10 July 2023 10:18 AM GMT
A wife is neither an appendage nor an adjunct to her husband and her identity does not merge or get subsumed in her husband’s identity, the Delhi High Court observed in a recent ruling, while directing a tenant to vacate a shop proposed to be used by daughters of a landlord, a Mutawalli of a Wakf-ul-aulad, for starting their business in the national capital.Justice Najmi Waziri observed that...
A wife is neither an appendage nor an adjunct to her husband and her identity does not merge or get subsumed in her husband’s identity, the Delhi High Court observed in a recent ruling, while directing a tenant to vacate a shop proposed to be used by daughters of a landlord, a Mutawalli of a Wakf-ul-aulad, for starting their business in the national capital.
Justice Najmi Waziri observed that a wife, in law, retains her individual entity, including the natural right to pursue her dreams, aspirations, desire and need to be financially independent or otherwise do some meaningful social work.
The landlord had challenged the dismissal of his petition seeking eviction of the tenant by an Additional Rent Controller in June 2018.
The eviction was sought on the ground that the shop was required for bonafide use by the landlord and his married daughters, who were dependent on their father for a space for their business.
It was also contended that the daughters had no suitable alternate accommodation, were unemployed but had commercial aspirations as they were well educated. The eviction petition was dismissed on the ground that bonafide requirement was not established.
Allowing the plea, Justice Waziri observed that the impugned judgment “misdirected itself” in an inquiry about the economic well being of the landlord, his wife and business of the daughters’ husbands, or in concluding that there was no need for the daughters to start their business or to ask their father to provide them an accommodation for business simply because they were married and alternate accommodation was available with their husbands.
“Idle luxuriation may not be the life-goal of many a woman or to be simply known as a rich man's wife. There is a certain self-worth which a person acquires by running her or his own business/commercial enterprise, vocation and professional activity. This aspiration cannot be questioned in proceedings for eviction of a tenant on the ground of bonafide requirement of the tenanted premises,” the court observed.

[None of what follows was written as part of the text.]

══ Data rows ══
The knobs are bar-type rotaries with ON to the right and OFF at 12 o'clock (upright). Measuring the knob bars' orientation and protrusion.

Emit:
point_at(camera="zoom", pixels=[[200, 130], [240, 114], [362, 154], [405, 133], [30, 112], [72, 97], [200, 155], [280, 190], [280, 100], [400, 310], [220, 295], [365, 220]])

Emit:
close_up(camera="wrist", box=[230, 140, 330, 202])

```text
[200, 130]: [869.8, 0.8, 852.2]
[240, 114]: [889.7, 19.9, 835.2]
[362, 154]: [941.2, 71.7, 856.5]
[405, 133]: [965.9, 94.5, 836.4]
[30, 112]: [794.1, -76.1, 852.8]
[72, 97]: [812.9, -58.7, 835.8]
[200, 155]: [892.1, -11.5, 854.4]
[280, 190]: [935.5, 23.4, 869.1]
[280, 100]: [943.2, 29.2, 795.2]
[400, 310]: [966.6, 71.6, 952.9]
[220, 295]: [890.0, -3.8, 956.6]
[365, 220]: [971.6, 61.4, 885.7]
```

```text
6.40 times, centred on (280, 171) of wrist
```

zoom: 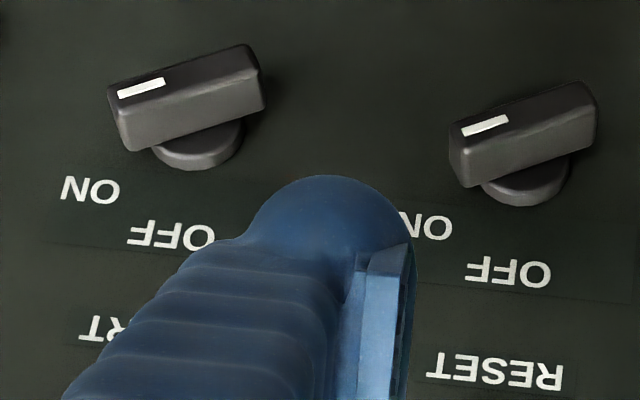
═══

Justice Waziri said that for a daughter, irrespective of her matrimonial status, her paternal or maternal home is always a “psychological, physical and emotional sanctuary” and a place to which she can relate and return to freely, irrespective of how far she is geographically located from her parents.
“The law provides for eviction of a tenant on the need of dependants. Married daughters are included among dependents of their parents, for commercial/residential space. The test in law is about the dependency of the children upon the landlord/ landlady when the property of the parent is in question,” the court said.
It further added that a Mutawalli has the right to induct or evict a tenant or licencee, keeping it in mind the needs and objectives of the wakfs.
“In the present case, the wakf is for the aulad i.e. the children /descendants of the wakif. The appellant is the Mutawalli-its manager and has every right to file the eviction petition for his benefit and for the benefit of the children, so that the latter could have financial independence and realize their aspirations as businesswomen. The inquiry into the education and qualification of the daughters for starting a business was unnecessary,” the court observed.
The court therefore held the petition as maintainable, observing that the married daughters were dependent upon their father for a space to start their business in Delhi.
“He is also going through difficult medical ailments and needs the tenanted premises (shop) located on the ground floor. No suitable alternate accommodation has been shown by the tenant or otherwise brought on record. The landlord has established a case for eviction of the tenant from the ground floor. Nothing more is required to be examined,” the court said.
While directing the tenant to vacate and hand over the peaceful physical possession of the shop to the landlord, Justice Waziri however, said that as per provisions under section 14(7) of the Delhi Rent Control Act, 1958, the order shall not be executable for a period of six months.